● Set problem
Show every line of the records below that contains the word "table".
begin
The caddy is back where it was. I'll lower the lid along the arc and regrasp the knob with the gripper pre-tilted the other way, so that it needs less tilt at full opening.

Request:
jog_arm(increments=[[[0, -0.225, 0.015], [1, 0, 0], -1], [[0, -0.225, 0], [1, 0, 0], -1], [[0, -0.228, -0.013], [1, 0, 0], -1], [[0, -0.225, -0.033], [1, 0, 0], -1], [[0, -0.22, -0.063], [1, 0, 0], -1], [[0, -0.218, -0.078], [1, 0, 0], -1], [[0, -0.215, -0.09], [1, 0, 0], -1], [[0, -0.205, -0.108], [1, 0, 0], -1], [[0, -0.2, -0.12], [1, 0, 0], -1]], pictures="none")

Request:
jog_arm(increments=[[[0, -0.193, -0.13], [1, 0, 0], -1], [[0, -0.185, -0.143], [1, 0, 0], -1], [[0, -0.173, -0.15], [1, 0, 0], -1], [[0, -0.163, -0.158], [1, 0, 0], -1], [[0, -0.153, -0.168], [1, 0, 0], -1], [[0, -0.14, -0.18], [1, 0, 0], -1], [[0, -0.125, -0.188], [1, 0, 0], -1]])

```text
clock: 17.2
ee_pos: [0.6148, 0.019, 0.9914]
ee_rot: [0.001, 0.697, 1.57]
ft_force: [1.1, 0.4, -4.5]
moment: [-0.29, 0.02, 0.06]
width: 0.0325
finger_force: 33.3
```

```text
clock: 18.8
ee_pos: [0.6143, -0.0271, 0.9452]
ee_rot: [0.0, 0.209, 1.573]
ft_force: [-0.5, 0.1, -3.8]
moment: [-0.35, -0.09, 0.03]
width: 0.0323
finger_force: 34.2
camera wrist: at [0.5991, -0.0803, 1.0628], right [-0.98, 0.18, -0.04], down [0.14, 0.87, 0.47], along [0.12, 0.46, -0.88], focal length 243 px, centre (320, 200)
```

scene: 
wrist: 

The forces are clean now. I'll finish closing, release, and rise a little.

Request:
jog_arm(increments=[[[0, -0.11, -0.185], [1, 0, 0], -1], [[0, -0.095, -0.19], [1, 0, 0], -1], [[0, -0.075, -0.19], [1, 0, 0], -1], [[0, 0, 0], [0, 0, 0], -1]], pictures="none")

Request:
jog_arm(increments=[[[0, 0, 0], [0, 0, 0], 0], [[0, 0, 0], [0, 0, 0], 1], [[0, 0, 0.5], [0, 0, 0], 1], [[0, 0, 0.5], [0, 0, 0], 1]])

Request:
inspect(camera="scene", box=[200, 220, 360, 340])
end
begin
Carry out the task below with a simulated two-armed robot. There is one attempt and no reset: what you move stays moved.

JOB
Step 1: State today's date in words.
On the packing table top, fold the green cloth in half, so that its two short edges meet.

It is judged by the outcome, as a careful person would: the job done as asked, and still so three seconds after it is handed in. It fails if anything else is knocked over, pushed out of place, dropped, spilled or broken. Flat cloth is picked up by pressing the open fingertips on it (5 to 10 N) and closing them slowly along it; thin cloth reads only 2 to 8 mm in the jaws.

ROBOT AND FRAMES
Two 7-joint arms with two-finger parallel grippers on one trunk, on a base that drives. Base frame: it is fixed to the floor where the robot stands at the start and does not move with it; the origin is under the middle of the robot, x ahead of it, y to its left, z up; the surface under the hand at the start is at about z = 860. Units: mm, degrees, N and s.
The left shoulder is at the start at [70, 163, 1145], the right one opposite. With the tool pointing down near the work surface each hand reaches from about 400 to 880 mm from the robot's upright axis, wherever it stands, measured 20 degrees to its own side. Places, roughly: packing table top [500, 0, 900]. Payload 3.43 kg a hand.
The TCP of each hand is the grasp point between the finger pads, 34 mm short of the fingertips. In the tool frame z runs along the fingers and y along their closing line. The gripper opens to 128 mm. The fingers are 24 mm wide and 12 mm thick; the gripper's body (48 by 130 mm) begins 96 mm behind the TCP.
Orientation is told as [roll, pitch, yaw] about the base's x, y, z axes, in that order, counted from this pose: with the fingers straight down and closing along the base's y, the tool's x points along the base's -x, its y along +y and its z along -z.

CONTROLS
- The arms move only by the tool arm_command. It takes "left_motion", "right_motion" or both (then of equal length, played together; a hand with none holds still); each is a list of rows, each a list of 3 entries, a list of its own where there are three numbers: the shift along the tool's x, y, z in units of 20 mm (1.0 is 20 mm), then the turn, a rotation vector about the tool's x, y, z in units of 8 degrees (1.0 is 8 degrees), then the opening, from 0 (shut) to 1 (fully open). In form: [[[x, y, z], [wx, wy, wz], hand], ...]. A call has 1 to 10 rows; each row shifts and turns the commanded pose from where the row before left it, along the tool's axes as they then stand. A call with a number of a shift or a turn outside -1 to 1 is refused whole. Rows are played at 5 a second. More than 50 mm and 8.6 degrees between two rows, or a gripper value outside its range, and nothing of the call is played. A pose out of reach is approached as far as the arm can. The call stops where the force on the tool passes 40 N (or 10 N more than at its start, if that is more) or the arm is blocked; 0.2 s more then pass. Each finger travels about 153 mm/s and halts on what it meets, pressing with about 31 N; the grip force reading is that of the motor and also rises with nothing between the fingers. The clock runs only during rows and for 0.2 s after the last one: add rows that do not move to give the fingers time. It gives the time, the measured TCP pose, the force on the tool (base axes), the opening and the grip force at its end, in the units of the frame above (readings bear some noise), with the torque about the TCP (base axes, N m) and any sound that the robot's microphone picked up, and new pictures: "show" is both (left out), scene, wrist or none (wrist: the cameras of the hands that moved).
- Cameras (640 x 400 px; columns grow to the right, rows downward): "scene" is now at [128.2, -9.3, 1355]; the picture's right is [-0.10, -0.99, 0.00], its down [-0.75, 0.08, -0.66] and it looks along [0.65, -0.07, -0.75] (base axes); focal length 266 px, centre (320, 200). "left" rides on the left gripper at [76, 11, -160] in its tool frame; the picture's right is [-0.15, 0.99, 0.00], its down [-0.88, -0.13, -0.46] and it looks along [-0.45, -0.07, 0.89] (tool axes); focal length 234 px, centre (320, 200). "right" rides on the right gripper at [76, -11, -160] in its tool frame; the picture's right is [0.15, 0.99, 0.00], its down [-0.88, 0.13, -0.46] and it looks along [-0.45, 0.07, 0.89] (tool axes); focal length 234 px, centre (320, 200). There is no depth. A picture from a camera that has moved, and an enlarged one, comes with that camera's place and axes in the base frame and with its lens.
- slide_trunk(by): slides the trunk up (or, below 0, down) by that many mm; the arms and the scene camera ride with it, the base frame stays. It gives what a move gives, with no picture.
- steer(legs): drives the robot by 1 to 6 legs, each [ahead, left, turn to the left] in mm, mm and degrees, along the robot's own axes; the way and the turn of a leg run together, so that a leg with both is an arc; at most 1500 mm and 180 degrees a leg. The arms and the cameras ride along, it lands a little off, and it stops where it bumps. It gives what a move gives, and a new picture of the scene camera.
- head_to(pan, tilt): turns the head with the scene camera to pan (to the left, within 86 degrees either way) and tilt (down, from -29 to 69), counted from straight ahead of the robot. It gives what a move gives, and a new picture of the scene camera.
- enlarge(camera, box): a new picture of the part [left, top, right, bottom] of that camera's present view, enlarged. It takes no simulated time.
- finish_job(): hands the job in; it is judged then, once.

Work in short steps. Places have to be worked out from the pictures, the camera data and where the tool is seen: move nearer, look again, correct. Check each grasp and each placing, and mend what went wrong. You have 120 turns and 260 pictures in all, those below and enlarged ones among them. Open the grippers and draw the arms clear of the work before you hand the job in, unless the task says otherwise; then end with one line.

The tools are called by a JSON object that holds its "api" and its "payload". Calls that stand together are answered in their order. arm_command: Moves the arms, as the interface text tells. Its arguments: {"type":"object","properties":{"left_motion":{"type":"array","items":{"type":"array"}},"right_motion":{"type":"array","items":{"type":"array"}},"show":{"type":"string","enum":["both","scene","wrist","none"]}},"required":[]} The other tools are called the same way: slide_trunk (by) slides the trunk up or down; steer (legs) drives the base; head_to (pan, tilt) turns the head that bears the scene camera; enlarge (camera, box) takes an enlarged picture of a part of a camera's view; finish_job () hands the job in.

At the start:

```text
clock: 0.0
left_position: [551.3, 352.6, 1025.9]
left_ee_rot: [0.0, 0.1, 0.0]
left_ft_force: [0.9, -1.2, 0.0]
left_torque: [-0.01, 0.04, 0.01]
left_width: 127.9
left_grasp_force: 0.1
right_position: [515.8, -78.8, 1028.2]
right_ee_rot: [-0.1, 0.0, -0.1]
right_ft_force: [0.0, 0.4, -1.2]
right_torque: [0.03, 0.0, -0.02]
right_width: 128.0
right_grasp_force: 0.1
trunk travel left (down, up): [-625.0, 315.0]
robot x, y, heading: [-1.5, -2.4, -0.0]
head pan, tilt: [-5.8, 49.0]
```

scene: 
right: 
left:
end
begin
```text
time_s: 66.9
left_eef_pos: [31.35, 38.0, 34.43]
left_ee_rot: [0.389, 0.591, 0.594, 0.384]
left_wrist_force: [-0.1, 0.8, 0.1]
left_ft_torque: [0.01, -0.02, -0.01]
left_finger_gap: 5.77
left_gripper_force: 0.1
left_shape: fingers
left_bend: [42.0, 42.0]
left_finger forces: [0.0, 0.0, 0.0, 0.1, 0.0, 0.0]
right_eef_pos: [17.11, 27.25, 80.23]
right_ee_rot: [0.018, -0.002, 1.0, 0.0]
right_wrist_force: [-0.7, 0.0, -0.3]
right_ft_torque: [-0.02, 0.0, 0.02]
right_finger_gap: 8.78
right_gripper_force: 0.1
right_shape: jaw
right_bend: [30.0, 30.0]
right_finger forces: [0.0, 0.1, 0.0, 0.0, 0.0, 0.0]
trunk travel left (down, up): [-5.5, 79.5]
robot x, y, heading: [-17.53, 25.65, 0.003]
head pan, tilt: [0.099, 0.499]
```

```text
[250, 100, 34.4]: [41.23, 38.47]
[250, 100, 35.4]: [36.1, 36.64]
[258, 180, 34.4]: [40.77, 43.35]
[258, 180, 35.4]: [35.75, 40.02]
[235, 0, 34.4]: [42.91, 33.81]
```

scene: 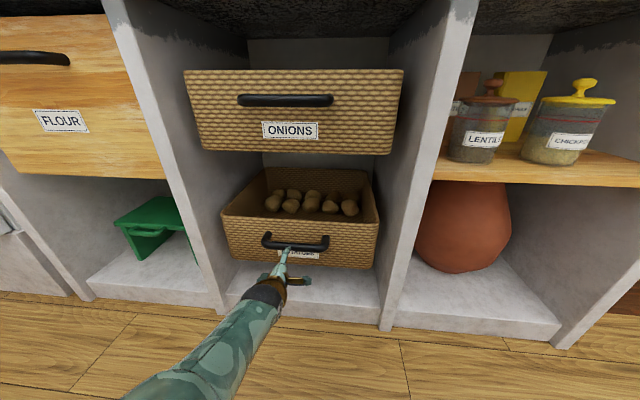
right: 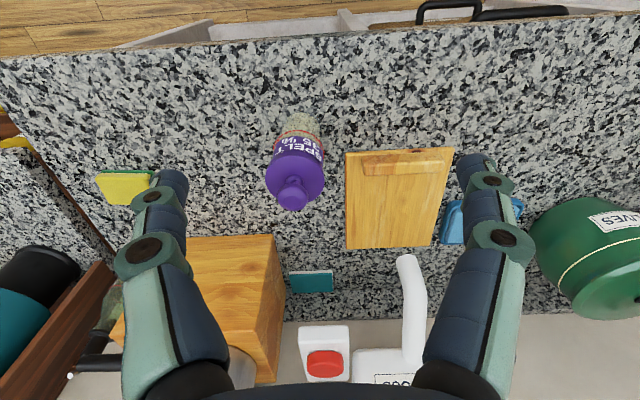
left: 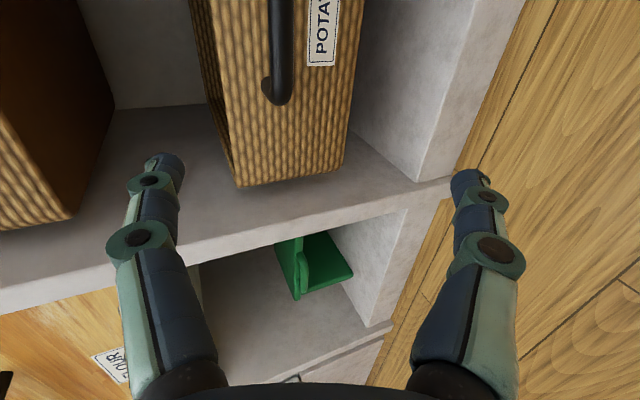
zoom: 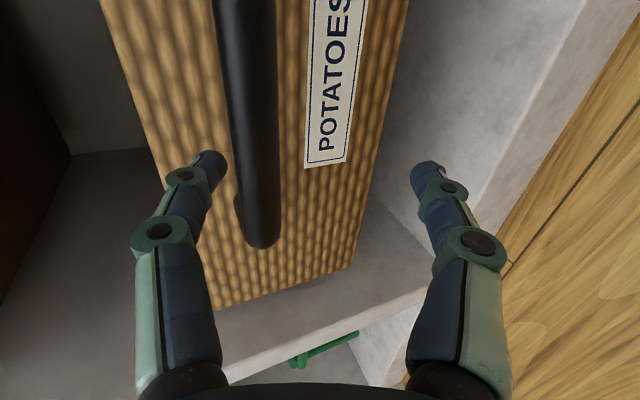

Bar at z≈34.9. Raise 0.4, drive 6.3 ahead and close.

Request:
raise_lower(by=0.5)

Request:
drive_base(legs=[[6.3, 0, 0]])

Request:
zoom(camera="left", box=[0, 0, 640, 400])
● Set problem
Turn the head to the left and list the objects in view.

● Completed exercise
end
● Completed exercise
On the packing table top, fold the green cloth in half, so that its two short edges meet.
The left shoulder is at the start at [70, 163, 1145], the right one opposite. With the tool pointing down near the work surface each hand reaches from about 400 to 880 mm from the robot's upright axis, wherever it stands, measured 20 degrees to its own side. Places, roughly: packing table top [500, 0, 900]. Payload 3.43 kg a hand.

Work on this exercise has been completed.